Secure and equitable access to assets such as land, water, capital and credit will, together with improved information and enhanced skills and know-how, significantly improve the earning potential of the poorer segments of society. This is true for both people who will remain engaged in agricultural activities and for those who will move out of agriculture to engage in other productive sectors.

Food and agricultural sectors are key, but are no longer enough on their own to ensure equitable access to food.

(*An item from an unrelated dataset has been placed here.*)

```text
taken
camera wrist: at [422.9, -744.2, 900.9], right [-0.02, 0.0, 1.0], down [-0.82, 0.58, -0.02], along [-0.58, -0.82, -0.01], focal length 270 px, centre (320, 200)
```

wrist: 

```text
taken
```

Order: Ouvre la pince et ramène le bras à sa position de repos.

Crops, livestock, fisheries and forestry continue to be important for employment and income generation in low- and middle-income countries. However, these sectors alone no longer provide enough jobs or income earning opportunities. On the one hand, agriculture and family farming in particular, must be more firmly linked to the broader rural and urban economy. This can be done by developing agro-industries and setting up infrastructure to connect rural areas, small cities and towns. On the other hand, strong institutions supported by efficient fiscal systems, are needed to ensure economy-wide income-earning opportunities, effective social protection, and competitive and equitable domestic and international markets for inputs and outputs. All these aspects are critical to improve the efficiency and equity of economic systems and facilitate their structural transformation. In addition, interventions to reduce GHG emissions in agriculture will not pay off significantly if efforts to boost energy-use efficiency are not simultaneously undertaken on an economy-wide basis.